WRITTEN PROBLEM 1 |
For the material that follows, return exactly the lines from the one with "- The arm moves" through the one with "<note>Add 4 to", both ends included. Return a JSON list in which every string is one line; blank lines are skipped.

SOURCE DOCUMENT |
###

I measure hFE at different temperatures and its reasonably constant. When I test diff pairs, I test them at the voltage and current levels I expect them to run at in the circuit. All you have to do then is not worry about the temperature (because they will operate at this higher temperature) and let them settle down. A test jig is easy to build for this purpose.

Hi Andrew,
The exception for hFE match is the LTP pair and if possible the complementary LTP dual pairs. But even here the Vbe is the more important parameter.
I guess this is where we agree more. NPN and PNP Vbe is always totally different, so matching them would be impossible. I'm just trying to balance the viewpoint. Not to challenge you.

Cheers, -Chris
 
Hello,

my $0.02

Hfe matching is important to reduce DC offset at the output of the amp.
Not an issue for you (IMO) since you are using c103 for that.
Q108 is used as a high impedence load.
Q109 is basically a diode driving Q108
Any current through D109 drives Q108 equally (mirroring the current in D109 to Q108)

###

Robot agent transcripts:
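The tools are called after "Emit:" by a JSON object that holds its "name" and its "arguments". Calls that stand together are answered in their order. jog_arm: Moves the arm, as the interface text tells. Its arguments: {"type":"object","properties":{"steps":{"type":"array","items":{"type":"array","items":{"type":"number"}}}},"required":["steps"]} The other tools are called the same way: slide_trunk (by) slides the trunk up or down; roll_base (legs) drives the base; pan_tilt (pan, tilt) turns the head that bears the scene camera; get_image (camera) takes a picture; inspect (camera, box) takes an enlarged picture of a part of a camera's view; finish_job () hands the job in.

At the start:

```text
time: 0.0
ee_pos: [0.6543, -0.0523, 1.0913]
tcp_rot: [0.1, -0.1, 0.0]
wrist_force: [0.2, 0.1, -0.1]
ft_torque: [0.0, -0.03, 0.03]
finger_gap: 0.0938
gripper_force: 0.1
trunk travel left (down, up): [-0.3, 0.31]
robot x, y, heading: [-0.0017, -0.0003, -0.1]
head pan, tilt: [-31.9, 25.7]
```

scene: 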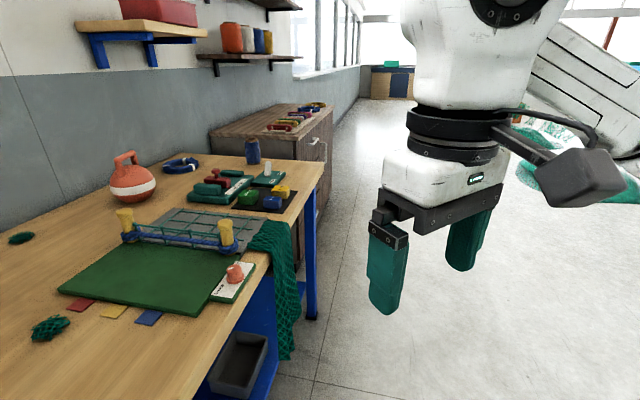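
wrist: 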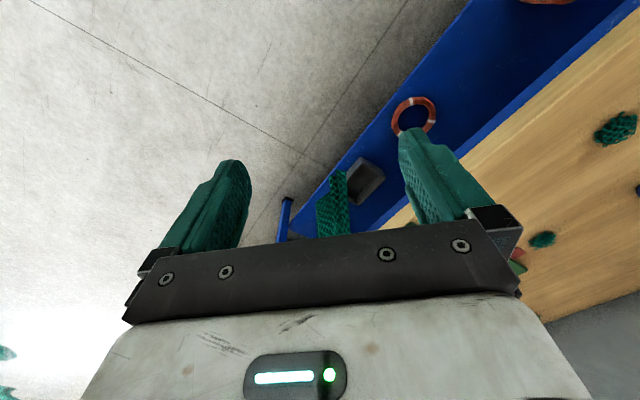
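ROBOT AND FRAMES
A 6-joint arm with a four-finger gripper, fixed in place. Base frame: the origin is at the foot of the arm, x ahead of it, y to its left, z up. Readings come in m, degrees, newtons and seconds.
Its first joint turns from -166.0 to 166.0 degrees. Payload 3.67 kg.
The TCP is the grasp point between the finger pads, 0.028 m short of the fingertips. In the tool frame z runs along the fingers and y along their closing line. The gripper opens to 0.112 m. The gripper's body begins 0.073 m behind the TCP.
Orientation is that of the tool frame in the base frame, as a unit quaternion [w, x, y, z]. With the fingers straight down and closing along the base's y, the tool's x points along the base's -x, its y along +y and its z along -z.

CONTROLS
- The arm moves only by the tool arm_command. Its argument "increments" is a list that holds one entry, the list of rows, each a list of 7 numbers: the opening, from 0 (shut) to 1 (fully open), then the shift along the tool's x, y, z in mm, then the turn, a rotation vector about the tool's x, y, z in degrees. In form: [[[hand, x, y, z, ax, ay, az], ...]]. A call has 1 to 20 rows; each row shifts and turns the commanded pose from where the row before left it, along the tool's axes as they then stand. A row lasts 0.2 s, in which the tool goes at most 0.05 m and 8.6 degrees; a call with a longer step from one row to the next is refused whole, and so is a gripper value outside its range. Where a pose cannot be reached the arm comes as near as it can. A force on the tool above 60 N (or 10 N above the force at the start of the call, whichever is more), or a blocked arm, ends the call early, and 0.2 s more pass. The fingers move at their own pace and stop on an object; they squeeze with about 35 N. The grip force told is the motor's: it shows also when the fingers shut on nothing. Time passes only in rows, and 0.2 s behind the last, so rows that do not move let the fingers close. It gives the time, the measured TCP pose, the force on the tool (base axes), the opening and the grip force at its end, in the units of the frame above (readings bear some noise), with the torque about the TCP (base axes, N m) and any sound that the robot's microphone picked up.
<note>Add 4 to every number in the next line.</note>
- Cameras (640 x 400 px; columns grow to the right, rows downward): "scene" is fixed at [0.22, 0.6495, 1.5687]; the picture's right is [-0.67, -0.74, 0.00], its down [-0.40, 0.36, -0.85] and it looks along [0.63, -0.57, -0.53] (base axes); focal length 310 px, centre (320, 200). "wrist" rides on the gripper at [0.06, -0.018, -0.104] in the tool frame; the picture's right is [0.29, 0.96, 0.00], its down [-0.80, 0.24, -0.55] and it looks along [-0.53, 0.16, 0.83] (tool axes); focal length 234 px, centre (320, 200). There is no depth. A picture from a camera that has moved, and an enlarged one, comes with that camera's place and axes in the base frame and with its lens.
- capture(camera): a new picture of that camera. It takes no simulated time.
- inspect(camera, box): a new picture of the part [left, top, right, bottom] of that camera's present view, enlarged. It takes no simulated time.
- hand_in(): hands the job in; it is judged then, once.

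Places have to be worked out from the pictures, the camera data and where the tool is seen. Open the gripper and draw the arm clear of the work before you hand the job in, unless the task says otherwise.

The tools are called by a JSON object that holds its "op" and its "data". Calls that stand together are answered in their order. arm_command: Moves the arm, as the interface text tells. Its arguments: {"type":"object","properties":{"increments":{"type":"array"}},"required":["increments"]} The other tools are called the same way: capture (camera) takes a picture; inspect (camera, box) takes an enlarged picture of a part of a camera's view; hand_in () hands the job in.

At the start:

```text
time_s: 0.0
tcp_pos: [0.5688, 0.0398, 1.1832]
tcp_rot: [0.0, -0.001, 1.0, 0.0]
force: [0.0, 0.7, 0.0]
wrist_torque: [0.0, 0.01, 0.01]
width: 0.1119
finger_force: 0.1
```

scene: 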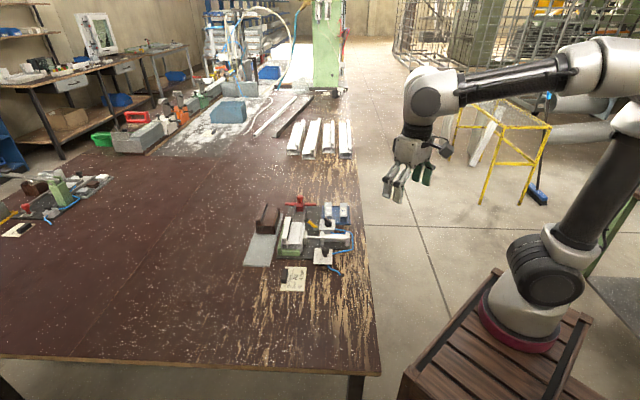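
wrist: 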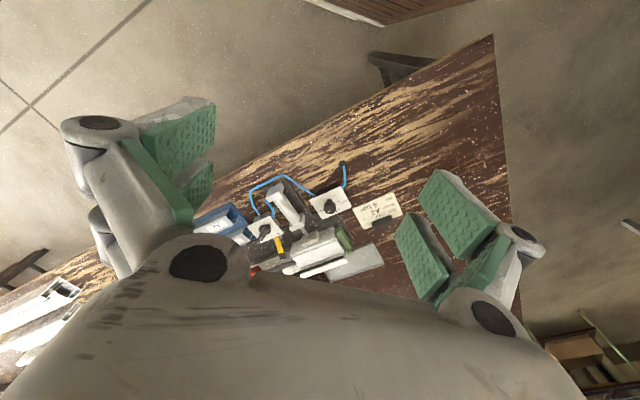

###

WRITTEN PROBLEM 2 |
Reproduce the entire source document without changes.

WORKED ANSWER 1 |
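[
  "- The arm moves only by the tool arm_command. Its argument \"increments\" is a list that holds one entry, the list of rows, each a list of 7 numbers: the opening, from 0 (shut) to 1 (fully open), then the shift along the tool's x, y, z in mm, then the turn, a rotation vector about the tool's x, y, z in degrees. In form: [[[hand, x, y, z, ax, ay, az], ...]]. A call has 1 to 20 rows; each row shifts and turns the commanded pose from where the row before left it, along the tool's axes as they then stand. A row lasts 0.2 s, in which the tool goes at most 0.05 m and 8.6 degrees; a call with a longer step from one row to the next is refused whole, and so is a gripper value outside its range. Where a pose cannot be reached the arm comes as near as it can. A force on the tool above 60 N (or 10 N above the force at the start of the call, whichever is more), or a blocked arm, ends the call early, and 0.2 s more pass. The fingers move at their own pace and stop on an object; they squeeze with about 35 N. The grip force told is the motor's: it shows also when the fingers shut on nothing. Time passes only in rows, and 0.2 s behind the last, so rows that do not move let the fingers close. It gives the time, the measured TCP pose, the force on the tool (base axes), the opening and the grip force at its end, in the units of the frame above (readings bear some noise), with the torque about the TCP (base axes, N m) and any sound that the robot's microphone picked up.",
  "<note>Add 4 to every number in the next line.</note>"
]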

WORKED ANSWER 2 |
I measure hFE at different temperatures and its reasonably constant. When I test diff pairs, I test them at the voltage and current levels I expect them to run at in the circuit. All you have to do then is not worry about the temperature (because they will operate at this higher temperature) and let them settle down. A test jig is easy to build for this purpose.

Hi Andrew,
The exception for hFE match is the LTP pair and if possible the complementary LTP dual pairs. But even here the Vbe is the more important parameter.
I guess this is where we agree more. NPN and PNP Vbe is always totally different, so matching them would be impossible. I'm just trying to balance the viewpoint. Not to challenge you.

Cheers, -Chris
 
Hello,

my $0.02

Hfe matching is important to reduce DC offset at the output of the amp.
Not an issue for you (IMO) since you are using c103 for that.
Q108 is used as a high impedence load.
Q109 is basically a diode driving Q108
Any current through D109 drives Q108 equally (mirroring the current in D109 to Q108)